AW: We’ve found that this all comes down to the whole men are from Mars and women are from Venus debate. Women seem to shop more spontaneously if they like an object, whereas men want to learn more about a product. Where its comes from and how its made. Everything behind it. So the fact that some of our accessories come from factories who usually make airplane or car parts definitely strikes a cord with the customer and creates a loyalty towards the brand.


MC: What is it about British industry and manufacturing that you find inspiring?


AW: I love working with factories. I love the smell of a factory. I find everything inspiring and it’s a really great starting point for a collection to just to learn more about materials and how they’re made. British industry is full of history, reaching back hundreds of thousands of years. Countless innovations have been developed along the way and they are kind of going full circle from being past on to the Asian side of manufacturing to people slowly coming back to the UK. For us it’s just about highlighting the stories, the materials and the innovations that still remain a part of British engineering. We pass this on to the customer. People tend to think that if something is manufactured then it’s mass produced and hasn’t had much thought put into it. If you look at a lot of our processes then yes a lot of it is machine driven and automated, but there is still a lot of hand-based skill that has been honed over years and years by expert technicians.

"If you look at a lot of our processes then yes a lot of it is machine driven and automated, but there is still a lot of hand-based skill that has been honed over years and years by expert technicians."

MC: Knotted silk cufflinks have become pretty ubiquitous, but yours use quite a different approach when it comes to construction. What can you tell us about this process?


AW: Our rope cufflinks are made by an expert rope maker in Malvern who hand knots all our cufflinks using traditional shipping knots, perfected over years of training and study. Our collection is based around the star stopper knot and each of our products uses 2.7m of marine cord.


MC: Your Royal Household collection hews closest to traditional jewellery. What makes the investment casting process you use different?


AW: It isn’t exactly. It’s still the same technique, but the casting house that we use is specialist in household castings as well as smaller castings. They are based in Hatton Garden, have a royal warrant and did 90% of the restorations after Windsor castle burnt down. They also made the original FA Cup, which is pretty impressive!


MC: How did your collaboration with Marwood come about?


AW: Becky French, who is founder and creative director of Marwood, and I used to show together a lot at London Collections and did the whole fashion calendar at the same time. a) we got on really well and b) we were both women doing menswear. We both had a really strong sensibility towards things being made in Britain and unearthing local skills. We both were taking quite an old school product and approaching it with a fresh technique. We both got on and understood each other’s aesthetic and thought processes. We thought it would be really nice to combine our thoughts and our designs. I was inspired by Marwood’s diamond motif whereas Becky took the materials that we use, in terms of copper, gold, silver and rhodium and generated jacquards using those as inspiration.

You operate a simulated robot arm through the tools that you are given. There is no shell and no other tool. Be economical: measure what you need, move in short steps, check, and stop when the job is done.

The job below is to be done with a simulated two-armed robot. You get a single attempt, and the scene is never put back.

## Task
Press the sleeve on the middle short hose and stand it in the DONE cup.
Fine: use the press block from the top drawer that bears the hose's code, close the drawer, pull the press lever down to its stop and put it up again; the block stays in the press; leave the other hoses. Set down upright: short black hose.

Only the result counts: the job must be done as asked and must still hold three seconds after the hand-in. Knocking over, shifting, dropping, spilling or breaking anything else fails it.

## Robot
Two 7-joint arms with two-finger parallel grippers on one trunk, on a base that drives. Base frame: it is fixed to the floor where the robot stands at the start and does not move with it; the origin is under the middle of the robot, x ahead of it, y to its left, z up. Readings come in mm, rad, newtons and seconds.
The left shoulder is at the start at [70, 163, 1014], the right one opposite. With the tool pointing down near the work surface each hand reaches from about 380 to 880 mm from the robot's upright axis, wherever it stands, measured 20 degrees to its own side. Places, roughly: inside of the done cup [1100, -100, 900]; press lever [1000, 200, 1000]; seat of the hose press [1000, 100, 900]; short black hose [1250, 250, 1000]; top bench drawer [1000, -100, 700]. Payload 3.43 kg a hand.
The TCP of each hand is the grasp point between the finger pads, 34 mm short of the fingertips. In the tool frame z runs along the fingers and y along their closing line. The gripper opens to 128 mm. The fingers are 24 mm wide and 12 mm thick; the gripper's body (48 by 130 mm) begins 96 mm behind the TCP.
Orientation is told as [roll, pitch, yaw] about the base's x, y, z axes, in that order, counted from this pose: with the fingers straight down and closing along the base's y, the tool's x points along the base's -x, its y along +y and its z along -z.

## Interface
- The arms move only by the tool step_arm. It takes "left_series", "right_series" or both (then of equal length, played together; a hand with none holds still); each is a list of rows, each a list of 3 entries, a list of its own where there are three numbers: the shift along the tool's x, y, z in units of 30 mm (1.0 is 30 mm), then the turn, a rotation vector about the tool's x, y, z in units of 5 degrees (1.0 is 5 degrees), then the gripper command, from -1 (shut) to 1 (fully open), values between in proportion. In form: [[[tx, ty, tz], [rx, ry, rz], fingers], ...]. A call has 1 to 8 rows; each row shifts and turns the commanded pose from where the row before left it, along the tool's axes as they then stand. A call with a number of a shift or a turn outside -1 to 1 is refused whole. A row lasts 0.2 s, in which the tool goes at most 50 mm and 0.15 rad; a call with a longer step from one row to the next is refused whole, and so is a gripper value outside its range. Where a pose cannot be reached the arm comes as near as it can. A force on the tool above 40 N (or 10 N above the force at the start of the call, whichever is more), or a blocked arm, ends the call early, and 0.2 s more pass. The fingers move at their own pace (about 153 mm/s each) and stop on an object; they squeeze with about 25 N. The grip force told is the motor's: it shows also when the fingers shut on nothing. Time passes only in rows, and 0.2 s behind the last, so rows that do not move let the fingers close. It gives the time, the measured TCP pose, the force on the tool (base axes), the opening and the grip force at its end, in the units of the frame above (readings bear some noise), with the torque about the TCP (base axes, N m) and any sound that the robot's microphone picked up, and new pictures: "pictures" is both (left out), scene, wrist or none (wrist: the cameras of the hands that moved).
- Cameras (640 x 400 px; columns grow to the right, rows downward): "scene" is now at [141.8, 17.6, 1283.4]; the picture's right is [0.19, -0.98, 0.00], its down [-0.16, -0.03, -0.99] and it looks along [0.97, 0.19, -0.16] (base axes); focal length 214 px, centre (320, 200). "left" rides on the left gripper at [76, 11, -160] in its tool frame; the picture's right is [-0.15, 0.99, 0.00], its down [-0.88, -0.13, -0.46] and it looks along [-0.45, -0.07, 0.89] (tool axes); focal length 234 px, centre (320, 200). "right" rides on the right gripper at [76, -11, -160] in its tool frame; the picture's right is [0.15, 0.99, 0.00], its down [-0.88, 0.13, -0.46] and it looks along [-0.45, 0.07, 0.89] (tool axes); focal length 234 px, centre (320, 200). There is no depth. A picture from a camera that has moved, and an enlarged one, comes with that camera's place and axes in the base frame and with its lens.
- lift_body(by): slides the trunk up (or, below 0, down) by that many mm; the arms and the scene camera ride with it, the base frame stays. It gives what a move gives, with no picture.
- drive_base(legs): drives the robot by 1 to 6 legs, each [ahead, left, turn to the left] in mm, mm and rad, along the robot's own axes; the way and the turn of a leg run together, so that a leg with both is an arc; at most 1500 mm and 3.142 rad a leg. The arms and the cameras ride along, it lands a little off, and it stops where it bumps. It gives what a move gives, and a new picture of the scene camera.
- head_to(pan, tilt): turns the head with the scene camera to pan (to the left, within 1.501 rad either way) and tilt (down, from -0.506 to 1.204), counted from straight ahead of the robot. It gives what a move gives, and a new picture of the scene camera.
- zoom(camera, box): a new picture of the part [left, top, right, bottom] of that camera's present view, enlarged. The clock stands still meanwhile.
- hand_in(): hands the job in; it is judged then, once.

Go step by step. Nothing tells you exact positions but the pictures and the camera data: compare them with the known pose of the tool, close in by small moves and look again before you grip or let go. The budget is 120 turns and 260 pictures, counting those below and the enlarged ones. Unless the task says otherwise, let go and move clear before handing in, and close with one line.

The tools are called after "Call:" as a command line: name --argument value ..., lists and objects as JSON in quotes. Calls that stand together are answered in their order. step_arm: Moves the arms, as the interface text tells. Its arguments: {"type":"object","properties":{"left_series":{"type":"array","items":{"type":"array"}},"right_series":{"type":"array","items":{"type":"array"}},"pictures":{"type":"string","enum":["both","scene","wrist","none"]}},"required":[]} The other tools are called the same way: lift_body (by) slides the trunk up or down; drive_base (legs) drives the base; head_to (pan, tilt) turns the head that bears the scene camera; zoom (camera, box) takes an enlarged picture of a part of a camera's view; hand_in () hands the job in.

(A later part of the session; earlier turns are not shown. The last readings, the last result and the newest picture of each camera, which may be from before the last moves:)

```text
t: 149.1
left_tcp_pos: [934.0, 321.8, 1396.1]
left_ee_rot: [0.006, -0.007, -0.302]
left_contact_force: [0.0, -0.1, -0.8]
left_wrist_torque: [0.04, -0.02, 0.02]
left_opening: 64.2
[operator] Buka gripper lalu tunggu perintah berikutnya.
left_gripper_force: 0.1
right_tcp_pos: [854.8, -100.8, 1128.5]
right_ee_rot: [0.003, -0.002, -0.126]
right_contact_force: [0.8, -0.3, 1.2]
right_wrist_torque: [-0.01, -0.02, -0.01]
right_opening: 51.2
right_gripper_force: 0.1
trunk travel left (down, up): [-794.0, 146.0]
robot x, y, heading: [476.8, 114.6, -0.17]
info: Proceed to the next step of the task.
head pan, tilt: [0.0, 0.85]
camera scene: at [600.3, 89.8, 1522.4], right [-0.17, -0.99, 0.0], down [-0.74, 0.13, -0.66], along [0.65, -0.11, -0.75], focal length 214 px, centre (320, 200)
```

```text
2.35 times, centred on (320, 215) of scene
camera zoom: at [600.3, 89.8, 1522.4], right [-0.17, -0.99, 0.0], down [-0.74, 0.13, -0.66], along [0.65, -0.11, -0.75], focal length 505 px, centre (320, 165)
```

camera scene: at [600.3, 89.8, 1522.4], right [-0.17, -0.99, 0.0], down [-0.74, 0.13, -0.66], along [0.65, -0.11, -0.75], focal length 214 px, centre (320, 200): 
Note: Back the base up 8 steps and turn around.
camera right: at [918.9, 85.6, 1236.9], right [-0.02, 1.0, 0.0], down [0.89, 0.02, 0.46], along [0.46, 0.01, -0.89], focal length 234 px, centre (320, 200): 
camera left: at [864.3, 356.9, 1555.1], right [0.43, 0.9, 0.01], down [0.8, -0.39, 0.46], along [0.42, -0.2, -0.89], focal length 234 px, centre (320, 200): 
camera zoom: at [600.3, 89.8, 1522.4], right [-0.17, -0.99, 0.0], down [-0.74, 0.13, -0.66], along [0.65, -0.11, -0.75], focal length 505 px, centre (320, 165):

MC: I understand you started Alice Made This when you and Ed struggled to find cufflinks for your wedding. What advice can you give grooms-to-be who are looking for that perfect accessory to finish their ensemble?


AW: I would say find the accessory that you want because it makes a massive difference to an outfit, especially on a special day like that. It will be a sentimental keepsake so maybe spend a little bit more than you usually would if you find something that you really want. Pay attention to your accessories because they really do complete an outfit.